The Open Source Mac site is a great thing. I don’t even care if they’re just doing it for the Adsense clicks – though I’m pretty sure they’re not. They’ve built a simple site devoted to “the best, most important, and easiest to use” open source desktop applications for OS X. These are popular, and popularizable, apps like Camino, Adium, VLC, and Cyberduck.

They understand the subtle wisdom that, besides being useful and OSI-compliant, a successful open source desktop application needs two things: a cool icon and a big obvious download button. (And you know I like big obvious download buttons.)
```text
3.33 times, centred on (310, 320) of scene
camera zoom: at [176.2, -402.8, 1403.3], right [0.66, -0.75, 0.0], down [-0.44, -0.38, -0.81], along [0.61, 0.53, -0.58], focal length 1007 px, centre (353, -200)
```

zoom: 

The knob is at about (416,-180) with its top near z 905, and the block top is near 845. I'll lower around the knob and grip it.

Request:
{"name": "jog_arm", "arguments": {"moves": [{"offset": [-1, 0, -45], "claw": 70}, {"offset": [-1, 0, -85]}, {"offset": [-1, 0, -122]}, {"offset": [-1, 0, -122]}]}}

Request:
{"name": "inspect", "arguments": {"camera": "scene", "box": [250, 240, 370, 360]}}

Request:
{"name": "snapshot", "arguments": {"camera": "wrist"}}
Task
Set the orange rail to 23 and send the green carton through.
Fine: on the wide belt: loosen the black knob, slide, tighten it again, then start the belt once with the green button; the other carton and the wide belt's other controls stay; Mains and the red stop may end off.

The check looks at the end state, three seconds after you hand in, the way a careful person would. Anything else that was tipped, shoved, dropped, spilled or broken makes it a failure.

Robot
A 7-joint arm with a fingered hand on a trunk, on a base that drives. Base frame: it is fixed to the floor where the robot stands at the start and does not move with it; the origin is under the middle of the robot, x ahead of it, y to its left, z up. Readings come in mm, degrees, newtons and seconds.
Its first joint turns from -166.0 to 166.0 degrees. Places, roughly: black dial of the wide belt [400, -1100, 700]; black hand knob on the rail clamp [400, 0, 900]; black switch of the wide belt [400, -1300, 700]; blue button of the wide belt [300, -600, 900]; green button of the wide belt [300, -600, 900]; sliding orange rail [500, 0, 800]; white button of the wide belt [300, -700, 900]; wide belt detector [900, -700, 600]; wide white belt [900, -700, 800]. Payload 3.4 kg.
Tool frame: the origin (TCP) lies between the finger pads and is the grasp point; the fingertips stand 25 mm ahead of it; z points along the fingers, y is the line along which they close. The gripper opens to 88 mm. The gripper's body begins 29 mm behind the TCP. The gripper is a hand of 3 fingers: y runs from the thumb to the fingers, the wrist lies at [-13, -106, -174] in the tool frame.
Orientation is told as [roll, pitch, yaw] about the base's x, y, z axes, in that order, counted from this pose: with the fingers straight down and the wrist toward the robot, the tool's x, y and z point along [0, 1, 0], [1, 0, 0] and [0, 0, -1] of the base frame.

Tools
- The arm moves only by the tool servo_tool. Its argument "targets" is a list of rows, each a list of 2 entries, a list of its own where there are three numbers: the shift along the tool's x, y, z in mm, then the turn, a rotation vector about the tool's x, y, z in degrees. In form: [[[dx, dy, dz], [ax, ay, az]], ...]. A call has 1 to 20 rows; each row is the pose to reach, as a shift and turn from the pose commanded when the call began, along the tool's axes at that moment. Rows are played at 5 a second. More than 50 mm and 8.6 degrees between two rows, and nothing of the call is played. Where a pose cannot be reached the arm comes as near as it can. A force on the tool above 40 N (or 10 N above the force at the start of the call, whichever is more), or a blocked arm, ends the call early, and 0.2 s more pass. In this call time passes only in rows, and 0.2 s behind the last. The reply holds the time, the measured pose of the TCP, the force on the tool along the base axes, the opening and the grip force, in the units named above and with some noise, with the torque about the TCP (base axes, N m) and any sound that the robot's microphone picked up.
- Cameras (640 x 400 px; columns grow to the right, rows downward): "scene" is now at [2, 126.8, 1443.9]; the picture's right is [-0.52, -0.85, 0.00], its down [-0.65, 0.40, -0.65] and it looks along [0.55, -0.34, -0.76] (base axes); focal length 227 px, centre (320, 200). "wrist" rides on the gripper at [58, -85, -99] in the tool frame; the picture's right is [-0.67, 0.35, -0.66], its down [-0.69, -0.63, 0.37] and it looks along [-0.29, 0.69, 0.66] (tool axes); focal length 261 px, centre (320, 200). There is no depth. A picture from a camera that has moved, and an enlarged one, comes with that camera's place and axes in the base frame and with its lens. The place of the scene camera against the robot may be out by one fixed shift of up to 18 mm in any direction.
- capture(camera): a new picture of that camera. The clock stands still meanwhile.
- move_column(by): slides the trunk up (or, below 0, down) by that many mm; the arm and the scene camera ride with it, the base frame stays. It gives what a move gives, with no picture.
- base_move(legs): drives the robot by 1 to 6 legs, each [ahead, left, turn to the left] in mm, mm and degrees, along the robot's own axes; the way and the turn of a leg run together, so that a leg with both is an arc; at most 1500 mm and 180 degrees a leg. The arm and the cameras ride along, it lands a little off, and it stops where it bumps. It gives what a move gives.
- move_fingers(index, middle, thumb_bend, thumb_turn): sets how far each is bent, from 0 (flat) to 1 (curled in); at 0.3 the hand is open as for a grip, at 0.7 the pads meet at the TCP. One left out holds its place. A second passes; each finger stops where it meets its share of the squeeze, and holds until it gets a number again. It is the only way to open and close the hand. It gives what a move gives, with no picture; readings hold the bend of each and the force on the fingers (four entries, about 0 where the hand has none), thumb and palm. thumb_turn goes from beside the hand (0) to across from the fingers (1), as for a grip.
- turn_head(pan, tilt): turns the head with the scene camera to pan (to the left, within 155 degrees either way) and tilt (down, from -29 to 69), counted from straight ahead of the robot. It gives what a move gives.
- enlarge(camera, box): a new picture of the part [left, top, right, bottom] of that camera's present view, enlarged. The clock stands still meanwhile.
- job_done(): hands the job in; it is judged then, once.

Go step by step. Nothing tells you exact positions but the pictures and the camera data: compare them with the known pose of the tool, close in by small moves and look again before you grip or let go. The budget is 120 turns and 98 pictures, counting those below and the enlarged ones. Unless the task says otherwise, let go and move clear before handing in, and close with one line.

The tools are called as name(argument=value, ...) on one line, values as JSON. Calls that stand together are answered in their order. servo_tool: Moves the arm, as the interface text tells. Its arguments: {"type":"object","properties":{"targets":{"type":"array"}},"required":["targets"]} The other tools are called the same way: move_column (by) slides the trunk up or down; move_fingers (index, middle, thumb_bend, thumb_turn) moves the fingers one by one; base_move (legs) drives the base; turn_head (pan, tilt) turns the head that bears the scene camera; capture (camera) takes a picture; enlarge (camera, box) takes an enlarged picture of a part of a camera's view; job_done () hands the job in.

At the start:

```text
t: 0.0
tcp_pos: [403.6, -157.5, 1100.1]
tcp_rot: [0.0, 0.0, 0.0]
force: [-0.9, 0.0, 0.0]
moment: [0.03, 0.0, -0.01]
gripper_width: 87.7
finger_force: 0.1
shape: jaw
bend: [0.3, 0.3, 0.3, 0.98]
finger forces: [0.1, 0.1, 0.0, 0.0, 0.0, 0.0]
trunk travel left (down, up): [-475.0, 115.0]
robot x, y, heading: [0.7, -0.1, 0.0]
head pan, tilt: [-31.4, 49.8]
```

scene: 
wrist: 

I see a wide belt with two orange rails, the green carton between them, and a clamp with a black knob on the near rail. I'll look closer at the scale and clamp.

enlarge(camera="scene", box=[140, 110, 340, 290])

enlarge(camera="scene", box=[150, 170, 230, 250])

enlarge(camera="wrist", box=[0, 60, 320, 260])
Web Inspector, a DOM inspector for WebKit

Very cool feature from the WebKit team, coming soon to a Safari near you – the Web Inspector:

The Web Inspector highlights the node on the page as it is selected in the hierarchy. You can also search for nodes by node name, id and CSS class name.

One of the unique features of the inspector is the ability to root the DOM hierarchy by double clicking a node to dig deeper. This lets you easily manage large nested pages and only focus on a particular sub-tree with minimal indentation.

My Palm TX runs Windows 98

…at least that’s what you’d think by looking at the User-Agent string sent out by the Blazer web browser:

Mozilla/4.0 (compatible; MSIE 6.0; Windows 98; 
  PalmSource/Palm-D050; Blazer/4.3) 16;320x448

Embarrassing, especially for a Mac/Palm/Unix guy. I mean, if I did use Windows, I’d run something cool like Windows 2000 Server.


Gene commented on Mon May 21 20:42:23 2007:

Hello, silly……. That is talking about the compatibility of the Blazer browser, not the operating system It is used by web sites to tell the server how to serve up the web page to the browser for best handling and viewing.

Soft launch

I quietly launched my first production Django site today, a replacement for a mess of legacy third-party PHP code. Unfortunately, it’s a members-only service related to my job and so I don’t have a public URL to share.

A couple interesting points: the new site was developed alongside the still-live legacy PHP apps, using some of the same data – including a user table that’s used for authentication. django-admin.py inspectdb made model creation fairly easy. I also found Scott Hurring’s PHPSerialize module indispensible for working with the highly crufty legacy data.